Krauss clearly covets the cachet of the humanities. He likens Albert Einstein's creativity to Vincent van Gogh's, and compares particle accelerators to Gothic cathedrals. He says his story “contains every bit as much drama, human tragedy, and exaltation” as the Aeneid, and is motivated, like that work, to parse humanity's origins and nature. These are sloppy analogies. Although we've achieved 'Revelation', for instance, Krauss says that what we now know may be almost “ephemeral” because future experimental results may change everything. The reader may be reminded less of the Aeneid than of the myth of Sisyphus, whose story never ends.

In Krauss's oversimplified take, there are two answers to the question, 'why are we here?'. The biblical one is to say that humans have a special status and that the Universe was made just for us. The other is to realize that the laws of nature are independent of us and that we are “the result of an accident in the history of the universe”. He opts for the latter.

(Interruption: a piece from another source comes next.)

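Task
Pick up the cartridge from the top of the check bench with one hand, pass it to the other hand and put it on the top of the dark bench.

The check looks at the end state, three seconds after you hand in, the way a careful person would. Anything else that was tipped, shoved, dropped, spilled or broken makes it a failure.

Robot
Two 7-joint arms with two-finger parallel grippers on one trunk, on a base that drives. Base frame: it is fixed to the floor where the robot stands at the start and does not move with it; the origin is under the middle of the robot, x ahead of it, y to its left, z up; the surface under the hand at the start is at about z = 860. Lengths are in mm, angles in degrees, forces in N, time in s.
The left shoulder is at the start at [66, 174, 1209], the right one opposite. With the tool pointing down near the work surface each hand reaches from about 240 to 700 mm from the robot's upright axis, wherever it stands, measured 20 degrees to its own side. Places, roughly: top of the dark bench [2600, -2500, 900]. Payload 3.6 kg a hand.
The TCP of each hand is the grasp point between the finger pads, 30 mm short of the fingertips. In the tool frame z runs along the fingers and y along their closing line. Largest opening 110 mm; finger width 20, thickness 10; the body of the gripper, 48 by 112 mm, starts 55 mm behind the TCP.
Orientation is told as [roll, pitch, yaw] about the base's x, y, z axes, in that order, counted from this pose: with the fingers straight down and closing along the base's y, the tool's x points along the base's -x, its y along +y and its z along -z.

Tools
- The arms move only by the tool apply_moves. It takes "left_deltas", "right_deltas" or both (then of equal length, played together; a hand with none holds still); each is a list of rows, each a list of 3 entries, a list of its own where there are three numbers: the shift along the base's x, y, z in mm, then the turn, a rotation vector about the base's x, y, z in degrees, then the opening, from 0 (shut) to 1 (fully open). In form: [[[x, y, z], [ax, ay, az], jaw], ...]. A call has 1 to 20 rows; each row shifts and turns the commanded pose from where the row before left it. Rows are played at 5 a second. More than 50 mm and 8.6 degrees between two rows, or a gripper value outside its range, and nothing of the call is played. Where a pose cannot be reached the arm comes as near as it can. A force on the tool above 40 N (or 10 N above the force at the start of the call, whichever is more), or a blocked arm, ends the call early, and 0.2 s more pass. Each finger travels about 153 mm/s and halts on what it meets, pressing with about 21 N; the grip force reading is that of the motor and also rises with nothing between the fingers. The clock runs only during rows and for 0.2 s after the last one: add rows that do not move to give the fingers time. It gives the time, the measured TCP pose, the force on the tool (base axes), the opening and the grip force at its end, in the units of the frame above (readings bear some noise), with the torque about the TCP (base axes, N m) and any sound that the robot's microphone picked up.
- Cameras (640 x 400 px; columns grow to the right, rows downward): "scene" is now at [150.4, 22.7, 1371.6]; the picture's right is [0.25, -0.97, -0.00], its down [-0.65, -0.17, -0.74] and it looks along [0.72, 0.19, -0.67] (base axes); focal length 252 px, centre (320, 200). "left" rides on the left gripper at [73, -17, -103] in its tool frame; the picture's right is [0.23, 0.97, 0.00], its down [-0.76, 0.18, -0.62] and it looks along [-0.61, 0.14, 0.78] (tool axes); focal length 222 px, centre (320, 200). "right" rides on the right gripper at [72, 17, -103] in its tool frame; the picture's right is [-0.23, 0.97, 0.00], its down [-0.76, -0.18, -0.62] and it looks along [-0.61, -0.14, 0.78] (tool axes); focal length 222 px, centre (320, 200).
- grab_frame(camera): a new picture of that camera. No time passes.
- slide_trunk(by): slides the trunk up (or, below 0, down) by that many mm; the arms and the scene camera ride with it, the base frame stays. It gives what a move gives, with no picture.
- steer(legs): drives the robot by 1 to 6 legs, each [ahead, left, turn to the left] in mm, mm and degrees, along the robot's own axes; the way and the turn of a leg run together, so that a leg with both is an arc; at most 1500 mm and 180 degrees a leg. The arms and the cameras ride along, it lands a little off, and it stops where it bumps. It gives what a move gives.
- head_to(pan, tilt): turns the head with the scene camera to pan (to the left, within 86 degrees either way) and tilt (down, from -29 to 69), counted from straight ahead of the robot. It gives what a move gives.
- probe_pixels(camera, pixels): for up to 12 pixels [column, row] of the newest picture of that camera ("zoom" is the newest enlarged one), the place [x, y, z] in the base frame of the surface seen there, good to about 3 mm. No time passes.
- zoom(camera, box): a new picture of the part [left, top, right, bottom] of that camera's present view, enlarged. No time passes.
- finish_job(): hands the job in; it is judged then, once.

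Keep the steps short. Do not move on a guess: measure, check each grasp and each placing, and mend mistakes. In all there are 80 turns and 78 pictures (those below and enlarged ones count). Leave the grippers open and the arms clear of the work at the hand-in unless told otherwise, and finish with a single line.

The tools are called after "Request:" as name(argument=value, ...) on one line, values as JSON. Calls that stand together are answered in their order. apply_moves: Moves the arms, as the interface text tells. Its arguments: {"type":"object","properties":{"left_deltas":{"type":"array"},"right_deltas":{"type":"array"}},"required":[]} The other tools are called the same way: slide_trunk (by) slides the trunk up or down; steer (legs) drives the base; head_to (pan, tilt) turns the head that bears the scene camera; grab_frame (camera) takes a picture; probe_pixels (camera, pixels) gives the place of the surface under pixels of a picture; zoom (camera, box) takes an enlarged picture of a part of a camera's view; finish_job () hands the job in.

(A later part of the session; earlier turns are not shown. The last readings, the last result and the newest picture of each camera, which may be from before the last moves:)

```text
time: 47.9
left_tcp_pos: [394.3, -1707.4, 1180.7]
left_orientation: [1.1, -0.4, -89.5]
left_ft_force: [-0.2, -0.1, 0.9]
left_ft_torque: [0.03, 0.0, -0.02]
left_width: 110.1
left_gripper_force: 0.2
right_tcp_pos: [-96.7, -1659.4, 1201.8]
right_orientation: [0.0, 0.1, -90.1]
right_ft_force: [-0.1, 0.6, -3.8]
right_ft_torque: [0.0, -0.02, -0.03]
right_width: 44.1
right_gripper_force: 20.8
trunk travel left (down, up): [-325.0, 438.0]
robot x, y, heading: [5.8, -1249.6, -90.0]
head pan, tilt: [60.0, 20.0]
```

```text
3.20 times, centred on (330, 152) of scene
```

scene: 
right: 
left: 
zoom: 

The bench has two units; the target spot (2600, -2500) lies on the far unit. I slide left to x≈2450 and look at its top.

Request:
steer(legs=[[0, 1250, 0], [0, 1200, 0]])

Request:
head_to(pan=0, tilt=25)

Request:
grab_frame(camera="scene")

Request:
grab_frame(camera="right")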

And in his invocations of the cave analogy, he omits two key features. One is that, for Plato, the forms outside the cave are unchanging, like laws of logic that cannot be disproved and are at work in all human activity, including science. Science is therefore an inner-cave activity, and those who claim it uncovers ultimate reality are priest-like pretenders. Second, the Republic is not about matter, but about justice and the Good. The central cave image helps to show what motivates the person who sees the forms to return to the cave and try to reorganize communal life, despite its difficulties. Krauss's protagonists seek only the structure of matter, and their moral message to the cave-dwellers is: “We're accidents!”

Krauss clearly thinks that his story deserves to displace the classics of the humanities. His book reveals why it can't.